- **DATA**:

╭──

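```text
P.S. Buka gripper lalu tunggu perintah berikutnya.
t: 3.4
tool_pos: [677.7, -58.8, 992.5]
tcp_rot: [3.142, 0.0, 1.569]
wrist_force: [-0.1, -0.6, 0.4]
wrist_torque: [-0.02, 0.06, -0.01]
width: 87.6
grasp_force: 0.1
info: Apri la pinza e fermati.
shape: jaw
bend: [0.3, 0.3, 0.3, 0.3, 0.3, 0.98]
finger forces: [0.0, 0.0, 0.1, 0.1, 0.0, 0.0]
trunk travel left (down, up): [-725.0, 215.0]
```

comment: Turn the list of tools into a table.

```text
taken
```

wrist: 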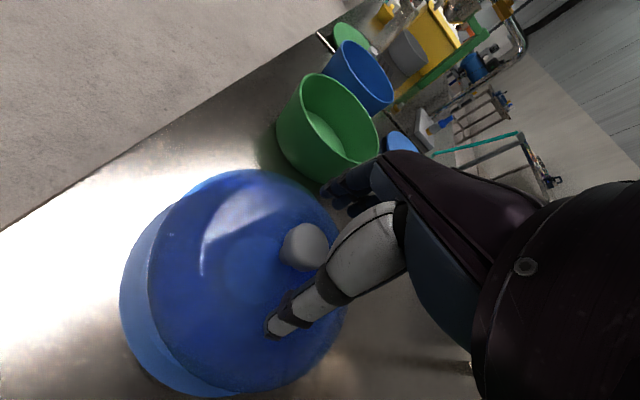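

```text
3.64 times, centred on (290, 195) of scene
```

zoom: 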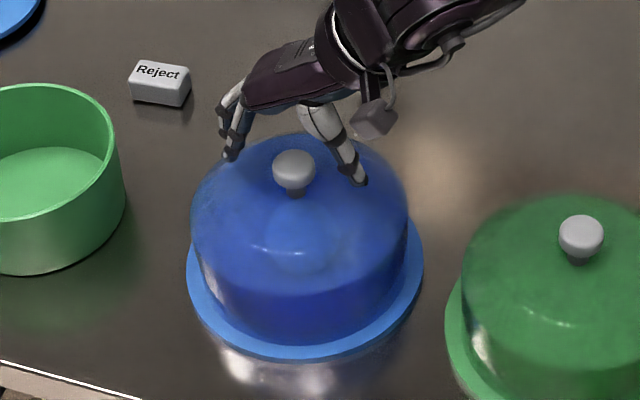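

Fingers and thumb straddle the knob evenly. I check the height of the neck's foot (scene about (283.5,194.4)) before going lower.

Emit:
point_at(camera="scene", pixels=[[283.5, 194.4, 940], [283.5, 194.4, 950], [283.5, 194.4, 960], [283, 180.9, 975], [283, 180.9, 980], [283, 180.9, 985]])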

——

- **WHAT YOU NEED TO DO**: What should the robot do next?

╰──

- **ARTICLE**:
╭──

Amalah is traveling to New York City this week on a top-secret anti-leggings guerrilla mission. Or possibly she is just drinking a lot of wine. Either way, this week’s column features some of her favorite questions from past Smackdowns.
Dear Amalah,
I don’t know if I’m the only fingers-applying-foundation person to think this after reading your post, but? apply foundation with a brush? I suppose I knew in the back of my mind that it was done, but I honestly have never given a lot of thought to the advantages. I just thought it was another option…now I’m not so sure, since you seem to know a lot more about makeup and various beauty products than I do. Is there a special kind of foundation that you have to use, in order to apply it with a brush? (I currently use foundation from Mary Kay, that comes in a little tube, and *horror!* pat on with my fingers.)

Ok, let’s think about this for a minute:
Fingers = dirt + germs = oil = zits = unpopularity + dying alone
My mother was an extremely wise woman (even though she let me go off to college without ever telling me to pluck my eyebrows). The day I entered puberty she came to me with a tub of Noxzema and this advice: “Keep your damn hands away from your face.”

╰──

- **WHAT YOU NEED TO DO**:
- 1) Repeat the span of the article whose first words are "Amalah is traveling" and whose last words are "with my fingers.)".
- 2) Take up the article again after its last words.

- **EXERCISE RESULTS**:
- 1)
Amalah is traveling to New York City this week on a top-secret anti-leggings guerrilla mission. Or possibly she is just drinking a lot of wine. Either way, this week’s column features some of her favorite questions from past Smackdowns.
Dear Amalah,
I don’t know if I’m the only fingers-applying-foundation person to think this after reading your post, but? apply foundation with a brush? I suppose I knew in the back of my mind that it was done, but I honestly have never given a lot of thought to the advantages. I just thought it was another option…now I’m not so sure, since you seem to know a lot more about makeup and various beauty products than I do. Is there a special kind of foundation that you have to use, in order to apply it with a brush? (I currently use foundation from Mary Kay, that comes in a little tube, and *horror!* pat on with my fingers.)

- 2)
Touching your face causes blemishes, people. Do you not know how dirty your hands are? Everything they’ve touched? Everywhere they’ve been? The amount of fecal matter found in even the most spotless bathroom? (Sorry, there are Krispy Kremes in the office kitchen and I’m trying to resist.)
If you rub makeup into your skin with your fingers, you are piling on the oil and dirt and basically sealing it into your pores with a protective layer of flesh-colored cream. Now: I don’t have great skin. It’s tempermental and likes to respond to high-pressure situations by breaking out. But switching from my fingers (or even worse, one of those makeup sponge things that are the equivalent of rubbing your face with a toilet brush) to a foundation brush CHANGED MAH LIFE.
So allow me to walk you through the process. (WARNING: AMALAH WITHOUT MAKEUP ON AHEAD. AAAEEEIIIII!!!)
After you’ve washed your pretty little face, get out your moisturizers. Ideally you should use one for your face and one for your eyes and neck. I use Ahava, who really need to send me money. Also more facial moisturizer, as I am almost out.
Use the tip of your ring finger to apply moisturizer around the eyes. Tap lightly, don’t rub, don’t shoot your eye out with your Red Ryder BB gun, etc.
Obviously you’ll need to use your hands to apply the facial moisturizer. Apply a thin layer and rub in lightly. LIGHTLY. (I believe this may seriously be the worst picture ever taken of me. But I share for the good of complexions everywhere, because I’m good like that.)
This is a foundation brush. Also a toilet, but that’s a whole other photo essay. You want a solid brush with synthetic bristles, as they are easier to clean and retain less germs. A good brush will cost about $20 to $40, but it wlll last a couple years, AND it will save you money on foundation in the long run as you’ll waste less product. (Fingers, sponges and natural bristles will absorb your makeup.)
Squirt/pour/pump your foundation onto the back of your hand.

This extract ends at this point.